Cooling the cloud: Ph.D. student sets sights on improving data-center efficiency
Data centers—large clusters of servers that power cloud computing operations, e-commerce and more—are one of the largest and fastest-growing consumers of electricity in the United States.
The industry has been shifting from open-air cooling of these facilities to increasingly complex systems that segregate hot air from cold air. When it comes to cost savings, there are definite advantages to the aisle containment systems, which have been estimated to save 30 percent of cooling energy—but it's not yet clear how they increase the risk of overheating, or how to design them for greatest safety and optimum energy efficiency.
That's what Husam Alissa, a doctoral candidate in mechanical engineering, is trying to determine at Binghamton University's state-of-the-art Center for Energy-Smart Electronic Systems (ES2).
In a poster titled "Experimentally Guided Advances of Computational Fluid Dynamics Modeling of Air-Cooled Data Centers in a Raised Floor Setting," which won a contest at a recent meeting of ES2's Industrial Advisory Board, Alissa lays the foundations for a systematic analysis of Binghamton's new data center, using both empirical research and computer modeling.

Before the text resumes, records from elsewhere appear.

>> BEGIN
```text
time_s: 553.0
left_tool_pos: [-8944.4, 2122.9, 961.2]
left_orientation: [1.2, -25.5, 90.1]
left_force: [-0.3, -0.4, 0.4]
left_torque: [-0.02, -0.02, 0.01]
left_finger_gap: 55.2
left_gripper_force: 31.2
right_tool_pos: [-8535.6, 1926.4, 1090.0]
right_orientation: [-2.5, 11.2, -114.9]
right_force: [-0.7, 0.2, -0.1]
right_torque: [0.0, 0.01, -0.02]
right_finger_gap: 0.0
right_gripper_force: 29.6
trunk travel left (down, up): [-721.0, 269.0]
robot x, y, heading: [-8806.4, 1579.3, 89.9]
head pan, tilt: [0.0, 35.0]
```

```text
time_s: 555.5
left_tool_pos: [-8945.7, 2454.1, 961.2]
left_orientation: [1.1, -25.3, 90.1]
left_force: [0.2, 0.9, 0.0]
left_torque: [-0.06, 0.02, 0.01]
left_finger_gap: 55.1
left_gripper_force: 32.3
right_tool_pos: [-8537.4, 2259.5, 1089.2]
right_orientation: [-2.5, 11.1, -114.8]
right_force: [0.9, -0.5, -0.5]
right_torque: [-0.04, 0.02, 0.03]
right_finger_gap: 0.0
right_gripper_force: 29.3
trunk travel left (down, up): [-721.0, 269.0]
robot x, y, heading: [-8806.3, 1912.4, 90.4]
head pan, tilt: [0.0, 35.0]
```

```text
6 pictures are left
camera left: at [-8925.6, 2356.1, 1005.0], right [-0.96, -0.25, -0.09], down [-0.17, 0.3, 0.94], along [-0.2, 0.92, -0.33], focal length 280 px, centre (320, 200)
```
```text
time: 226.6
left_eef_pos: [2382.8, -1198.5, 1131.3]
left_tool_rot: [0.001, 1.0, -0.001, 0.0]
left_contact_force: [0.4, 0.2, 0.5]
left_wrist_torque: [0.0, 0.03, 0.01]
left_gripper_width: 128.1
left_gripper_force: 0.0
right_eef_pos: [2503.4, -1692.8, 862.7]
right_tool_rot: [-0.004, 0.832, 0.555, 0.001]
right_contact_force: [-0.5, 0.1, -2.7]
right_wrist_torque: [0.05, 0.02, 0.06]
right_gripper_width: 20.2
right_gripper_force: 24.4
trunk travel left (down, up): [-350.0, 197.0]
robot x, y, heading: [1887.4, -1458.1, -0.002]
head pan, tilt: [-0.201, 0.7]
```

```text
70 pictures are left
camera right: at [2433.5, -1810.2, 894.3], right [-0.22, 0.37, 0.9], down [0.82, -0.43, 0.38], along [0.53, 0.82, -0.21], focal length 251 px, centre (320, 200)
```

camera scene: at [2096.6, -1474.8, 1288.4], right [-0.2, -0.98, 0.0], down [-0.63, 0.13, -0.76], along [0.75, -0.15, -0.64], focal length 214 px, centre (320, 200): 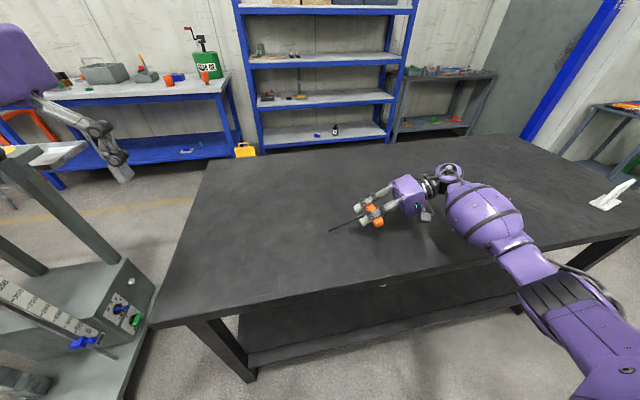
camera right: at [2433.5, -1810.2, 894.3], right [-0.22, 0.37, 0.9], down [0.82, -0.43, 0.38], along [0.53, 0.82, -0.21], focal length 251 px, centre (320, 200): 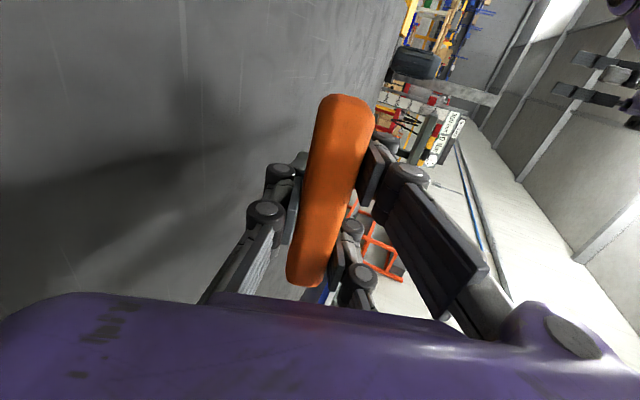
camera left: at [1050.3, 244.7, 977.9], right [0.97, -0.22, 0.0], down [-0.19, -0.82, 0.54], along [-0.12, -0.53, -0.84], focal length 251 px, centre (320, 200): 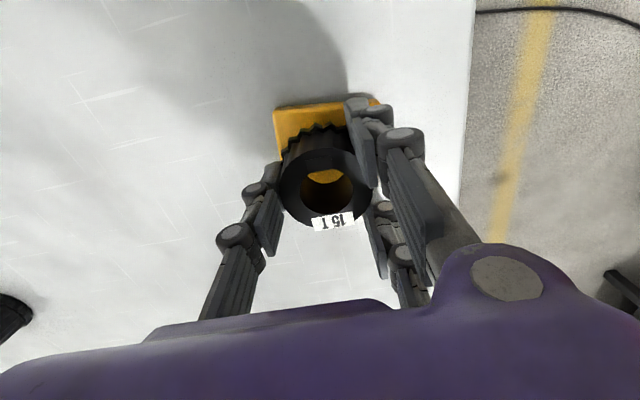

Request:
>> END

"We included some guidelines for the initial characterization of data center facilities, such as air flow, turbulence, pressure, velocity, momentum and cooling capacity," says Alissa, who began his work in heat and mass transfer as an undergrad at the Hashemite University in Jordan and a master's student at Jordan University of Science and Technology. "There are certain things data center modelers seem to oversimplify, and in order to effectively reduce the energy cost, it is important to create accurate models."
At a large data center, the cost savings could be hundreds of thousands of dollars a year, which is why the solution is so important to ES2, a National Science Foundation Industry/University Cooperative Research Center. Partners in ES2 include Georgia Tech, the University of Texas at Arlington and Villanova University, along with Bloomberg, Comcast, Facebook, Future Facilities, IBM, Intel, NYSERDA and Verizon.
In 2013, U.S. data centers consumed an estimated 91 billion kilowatt-hours of electricity—enough electricity to power all the households in New York City twice over, according to the Natural Resources Defense Council. That figure is projected to reach 140 billion kilowatt-hours by 2020, dumping an electric bill of about $13 billion on American businesses.
During the next two years, Alissa expects to refine his analysis, cycling back and forth between data collection and computational fluid dynamics, validating his models along the way.
"Husam has done a very good job establishing a strong technical base for this research," says IBM Senior Engineer Ken Schneebeli, who served as a mentor on the poster, along with ES2 director Bahgat Sammakia; Future Facilities' Mark Seymour; IBM's Roger Schmidt; and Villanova's Alfonso Ortega. "This is a subject of critical business importance that has not yet been investigated at the university level or at the industry level, and Husam is establishing a basis to ably assert the accuracy of his modeling and methodologies. He has the patience, confidence and thoroughness to take on a project of this size."